** START **

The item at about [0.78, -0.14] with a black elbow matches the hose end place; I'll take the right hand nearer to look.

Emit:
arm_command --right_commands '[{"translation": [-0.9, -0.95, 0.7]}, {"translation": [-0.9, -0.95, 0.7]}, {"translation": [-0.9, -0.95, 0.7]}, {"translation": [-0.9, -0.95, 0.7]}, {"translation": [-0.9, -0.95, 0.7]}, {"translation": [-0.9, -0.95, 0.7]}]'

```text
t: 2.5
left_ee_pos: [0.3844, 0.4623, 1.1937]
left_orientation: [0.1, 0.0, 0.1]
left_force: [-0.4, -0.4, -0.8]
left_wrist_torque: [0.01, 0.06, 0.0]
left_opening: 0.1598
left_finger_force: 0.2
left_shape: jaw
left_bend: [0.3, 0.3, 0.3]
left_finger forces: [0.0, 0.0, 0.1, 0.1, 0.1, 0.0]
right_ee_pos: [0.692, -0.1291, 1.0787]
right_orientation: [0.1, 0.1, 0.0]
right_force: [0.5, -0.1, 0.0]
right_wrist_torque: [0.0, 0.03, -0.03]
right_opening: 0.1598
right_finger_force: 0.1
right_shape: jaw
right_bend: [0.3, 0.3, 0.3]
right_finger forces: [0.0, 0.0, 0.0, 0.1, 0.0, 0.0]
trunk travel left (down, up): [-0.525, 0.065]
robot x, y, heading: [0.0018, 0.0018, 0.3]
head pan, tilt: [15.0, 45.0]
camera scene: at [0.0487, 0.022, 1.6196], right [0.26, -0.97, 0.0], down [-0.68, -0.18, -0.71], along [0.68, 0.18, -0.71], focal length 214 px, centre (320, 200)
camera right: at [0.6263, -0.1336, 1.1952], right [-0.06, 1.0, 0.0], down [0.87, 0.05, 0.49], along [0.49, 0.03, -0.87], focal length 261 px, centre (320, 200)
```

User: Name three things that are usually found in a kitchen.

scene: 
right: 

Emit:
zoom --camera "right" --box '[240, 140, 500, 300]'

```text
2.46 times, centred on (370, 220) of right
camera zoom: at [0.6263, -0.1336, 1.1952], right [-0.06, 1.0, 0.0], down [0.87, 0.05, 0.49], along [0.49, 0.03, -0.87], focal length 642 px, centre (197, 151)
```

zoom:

** END **

• EXERCISE DIRECTIONS: Only the lines from the one that contains "User: Name three" through the last line should be repeated, each exactly as it stands, with both ends included.

• ANSWER TO THIS EXERCISE:
User: Name three things that are usually found in a kitchen.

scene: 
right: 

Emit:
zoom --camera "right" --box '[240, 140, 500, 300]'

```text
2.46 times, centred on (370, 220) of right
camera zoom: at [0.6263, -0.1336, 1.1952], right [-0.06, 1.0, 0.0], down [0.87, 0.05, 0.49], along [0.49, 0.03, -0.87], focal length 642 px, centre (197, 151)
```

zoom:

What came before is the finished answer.